- **Data lines**:
>> Start

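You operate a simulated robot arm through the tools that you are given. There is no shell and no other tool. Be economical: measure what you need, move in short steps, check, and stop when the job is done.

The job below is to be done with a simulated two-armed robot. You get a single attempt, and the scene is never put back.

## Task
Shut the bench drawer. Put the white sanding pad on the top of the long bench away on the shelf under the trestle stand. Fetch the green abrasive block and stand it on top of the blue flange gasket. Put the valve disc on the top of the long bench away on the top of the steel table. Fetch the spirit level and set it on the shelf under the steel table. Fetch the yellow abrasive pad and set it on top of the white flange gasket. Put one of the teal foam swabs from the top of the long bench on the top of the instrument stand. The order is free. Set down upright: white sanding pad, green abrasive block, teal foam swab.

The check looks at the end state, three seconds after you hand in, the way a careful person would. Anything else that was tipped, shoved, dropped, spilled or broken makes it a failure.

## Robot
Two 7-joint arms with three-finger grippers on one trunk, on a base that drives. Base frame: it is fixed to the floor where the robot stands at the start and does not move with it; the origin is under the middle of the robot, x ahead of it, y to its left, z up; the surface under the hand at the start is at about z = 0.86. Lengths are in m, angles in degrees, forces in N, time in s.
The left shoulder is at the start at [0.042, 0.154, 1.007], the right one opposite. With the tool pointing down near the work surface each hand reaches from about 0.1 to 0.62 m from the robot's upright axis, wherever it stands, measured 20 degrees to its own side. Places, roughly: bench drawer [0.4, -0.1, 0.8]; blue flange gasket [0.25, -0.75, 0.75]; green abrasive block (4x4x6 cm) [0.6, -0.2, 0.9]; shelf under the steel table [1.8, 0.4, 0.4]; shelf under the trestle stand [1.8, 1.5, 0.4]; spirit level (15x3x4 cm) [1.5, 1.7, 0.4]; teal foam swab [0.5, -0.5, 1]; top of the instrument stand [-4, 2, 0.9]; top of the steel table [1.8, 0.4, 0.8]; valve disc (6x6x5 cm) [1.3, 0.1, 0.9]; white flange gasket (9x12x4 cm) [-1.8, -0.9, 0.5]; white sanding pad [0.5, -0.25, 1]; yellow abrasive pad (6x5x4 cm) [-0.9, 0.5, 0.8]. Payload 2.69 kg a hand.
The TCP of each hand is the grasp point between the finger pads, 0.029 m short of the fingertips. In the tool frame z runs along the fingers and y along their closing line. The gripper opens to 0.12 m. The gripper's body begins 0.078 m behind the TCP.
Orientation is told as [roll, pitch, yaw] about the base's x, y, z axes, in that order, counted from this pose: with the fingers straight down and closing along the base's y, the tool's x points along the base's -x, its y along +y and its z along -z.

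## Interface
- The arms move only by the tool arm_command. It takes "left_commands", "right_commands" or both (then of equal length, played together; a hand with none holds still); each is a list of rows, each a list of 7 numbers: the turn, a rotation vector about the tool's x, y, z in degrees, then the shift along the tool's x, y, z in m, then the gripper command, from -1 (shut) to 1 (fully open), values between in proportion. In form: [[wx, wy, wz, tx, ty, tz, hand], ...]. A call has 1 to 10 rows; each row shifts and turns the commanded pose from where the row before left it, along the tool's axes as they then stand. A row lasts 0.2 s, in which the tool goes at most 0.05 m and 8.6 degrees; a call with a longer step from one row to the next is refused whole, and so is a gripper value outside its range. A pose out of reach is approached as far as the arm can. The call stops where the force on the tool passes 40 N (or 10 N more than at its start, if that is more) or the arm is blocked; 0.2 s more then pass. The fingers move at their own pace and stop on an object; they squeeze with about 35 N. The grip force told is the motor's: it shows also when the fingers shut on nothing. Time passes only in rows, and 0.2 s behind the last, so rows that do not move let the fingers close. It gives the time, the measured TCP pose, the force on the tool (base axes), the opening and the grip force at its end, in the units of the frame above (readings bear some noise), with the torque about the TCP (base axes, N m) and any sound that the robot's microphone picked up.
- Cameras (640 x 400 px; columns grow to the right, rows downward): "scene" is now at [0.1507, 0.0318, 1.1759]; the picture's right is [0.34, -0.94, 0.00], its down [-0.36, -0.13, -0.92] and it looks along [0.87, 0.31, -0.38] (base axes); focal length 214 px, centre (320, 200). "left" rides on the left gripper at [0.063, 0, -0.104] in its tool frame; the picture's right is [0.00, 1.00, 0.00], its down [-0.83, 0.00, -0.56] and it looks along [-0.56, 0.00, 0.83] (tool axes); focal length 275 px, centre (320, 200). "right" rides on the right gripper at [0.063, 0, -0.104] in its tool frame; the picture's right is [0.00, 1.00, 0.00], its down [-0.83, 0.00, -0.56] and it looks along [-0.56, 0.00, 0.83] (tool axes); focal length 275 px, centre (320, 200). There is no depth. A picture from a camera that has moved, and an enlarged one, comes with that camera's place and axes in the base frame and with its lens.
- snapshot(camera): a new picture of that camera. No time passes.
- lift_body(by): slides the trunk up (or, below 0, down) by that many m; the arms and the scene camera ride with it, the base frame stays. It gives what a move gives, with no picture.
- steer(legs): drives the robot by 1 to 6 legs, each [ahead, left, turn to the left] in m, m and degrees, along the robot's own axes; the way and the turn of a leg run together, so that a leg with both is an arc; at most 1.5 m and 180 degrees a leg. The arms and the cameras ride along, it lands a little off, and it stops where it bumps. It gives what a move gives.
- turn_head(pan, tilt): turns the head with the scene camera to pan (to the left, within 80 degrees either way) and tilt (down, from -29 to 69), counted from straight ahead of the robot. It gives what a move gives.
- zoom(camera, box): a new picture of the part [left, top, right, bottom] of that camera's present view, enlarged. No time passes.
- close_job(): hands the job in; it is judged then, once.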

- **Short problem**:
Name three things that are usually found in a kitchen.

>> End

- **Short problem**:
Exactly the lines from the one holding "- steer(legs): drives" through the one holding "- zoom(camera, box): a" should be printed, ends included.

- **Answer to the problem**:
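- steer(legs): drives the robot by 1 to 6 legs, each [ahead, left, turn to the left] in m, m and degrees, along the robot's own axes; the way and the turn of a leg run together, so that a leg with both is an arc; at most 1.5 m and 180 degrees a leg. The arms and the cameras ride along, it lands a little off, and it stops where it bumps. It gives what a move gives.
- turn_head(pan, tilt): turns the head with the scene camera to pan (to the left, within 80 degrees either way) and tilt (down, from -29 to 69), counted from straight ahead of the robot. It gives what a move gives.
- zoom(camera, box): a new picture of the part [left, top, right, bottom] of that camera's present view, enlarged. No time passes.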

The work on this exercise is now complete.